- _SOURCE TEXT_
────────────────────

Una conferma? Basta accendere un faro sulle mini-votazioni per i delegati alla sicurezza (conosciuti come "Rls") che sono avvenute ieri per i 2.700 operai addetti ai motori e ai cambi dello stabilimento Fiat di Termoli, in Molise, per scoprire una sorprendente vittoria della Fiom. I delegati di Maurizio Landini hanno incassato il 27% dei voti (quasi 550) e 2 Rls. Anche Fim e Fismic hanno ottenuto 2 Rls ma con 510 e 480 voti mentre Uilm (350 voti) e Ugl (140) avranno un Rls ognuna.

Ma perché ha senso occuparsi di questo piccolo episodio sindacale? Perché Termoli – a dispetto del week end - ha fatto accendere un sacco di spie rosse nelle direzioni sindacali e persino al Lingotto. I sindacati firmatari del contratto, la Fiom, e la stessa Fiat, del resto, dopo anni di crisi nera sono alla ricerca di nuovi strumenti d'azione essendo da qualche tempo alle prese con il risveglio della Fabbrica con la "F" maiuscola e del suo "popolo". Anzi. Dei suoi "popoli". Eh sì, perché una delle novità del voto di Termoli è che non solo Fiom ha strappato voti un po' a tutti i sindacati dell'accordo con Marchionne (votati plebiscitariamente due mesi fa dal 90% dei dipendenti per le elezioni dei delegati) ma si è aggiudicata il consenso di 26 impiegati, ovvero di una fetta consistente dell'area lavorativa tradizionalmente vicina alle ragioni aziendali. E gli operai? Due sabati fa, all'ennesimo sciopero Fiom contro gli straordinari, hanno aderito in appena 14, pari all'1,2% dei comandati. Un'inezia di consenso lievitata nel segreto dell'urna fino al 27%, con il raddoppio dell'area "malpancista" che radiofabbrica dimensiona a Termoli in 3/400 voti fisiologici per l'area del "no".

────────────────────

- _LIST OF TASKS_
1. Show the exact text of the source text starting from "Una conferma? Basta" and stopping at the end of "un Rls ognuna.".
2. Go on with the source text that begins "Una conferma? Basta" from its last line.

────────────────────

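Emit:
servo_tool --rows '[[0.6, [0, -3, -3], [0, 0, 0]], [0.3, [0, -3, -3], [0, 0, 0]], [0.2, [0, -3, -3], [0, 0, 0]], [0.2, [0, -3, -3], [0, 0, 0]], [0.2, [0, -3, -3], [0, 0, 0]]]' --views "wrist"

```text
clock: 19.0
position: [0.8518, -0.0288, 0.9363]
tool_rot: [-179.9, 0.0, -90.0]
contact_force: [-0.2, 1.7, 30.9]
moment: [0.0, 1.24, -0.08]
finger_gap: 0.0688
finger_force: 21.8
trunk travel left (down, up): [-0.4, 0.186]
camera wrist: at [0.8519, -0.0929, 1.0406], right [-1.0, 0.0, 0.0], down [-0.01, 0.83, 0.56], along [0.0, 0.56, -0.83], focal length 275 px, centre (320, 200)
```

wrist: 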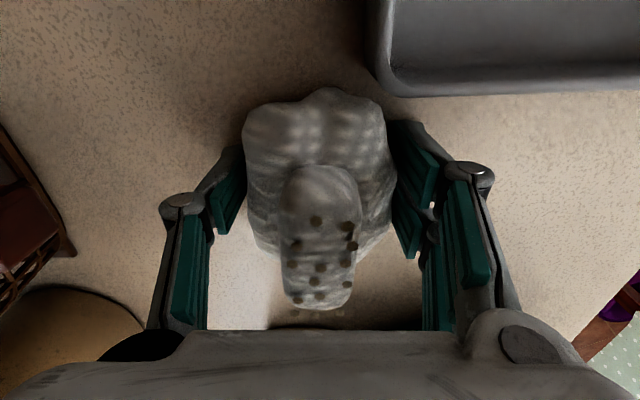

────────────────────

- _RESPONSES TO THE EXERCISE_
1.
Una conferma? Basta accendere un faro sulle mini-votazioni per i delegati alla sicurezza (conosciuti come "Rls") che sono avvenute ieri per i 2.700 operai addetti ai motori e ai cambi dello stabilimento Fiat di Termoli, in Molise, per scoprire una sorprendente vittoria della Fiom. I delegati di Maurizio Landini hanno incassato il 27% dei voti (quasi 550) e 2 Rls. Anche Fim e Fismic hanno ottenuto 2 Rls ma con 510 e 480 voti mentre Uilm (350 voti) e Ugl (140) avranno un Rls ognuna.

2.
Per capire qualità e portata del segnale lanciato in Molise dal popolo Fiat, più che ricorrere alle tesi sulla recente abitudine italica al voto "liquido" e intercambiabile, vale la pena raccontare cosa sta accadendo a Termoli. La fabbrica, dopo tre inverni passati a vivacchiare con la cassaintegrazione, è in preda ad una grande frenesia: l'8 aprile è stata visitata da Marchionne che ha annunciato 500 milioni di investimenti per i nuovi motori Alfa e ha stretto la mano praticamente a tutti gli operai presenti; sono stati avviati i colloqui per 50 assunzioni; sta partendo un pacchetto di promozioni; una quarantina di lavoratori sono stati spediti per la loro gioia in Ferrari per corsi di formazione; ogni giorno arrivano macchinari per le nuove linee motoristiche.

Contemporaneamente però stanno cambiando i turni, con una parte del personale che resta in cig mentre alcune centinaia di operai passeranno ai 18 turni (cioè lavoreranno, una volta al mese, anche la notte fra sabato e domenica il che significa "rovinarsi" la domenica). Oggi, poi, in una località di mare e in contemporanea con l'attesissima partita Juve-Real Madrid, alcune centinaia di lavoratori sono stati chiamati a lavorare di pomeriggio e di sera in straordinario per produrre cambi per la Punto.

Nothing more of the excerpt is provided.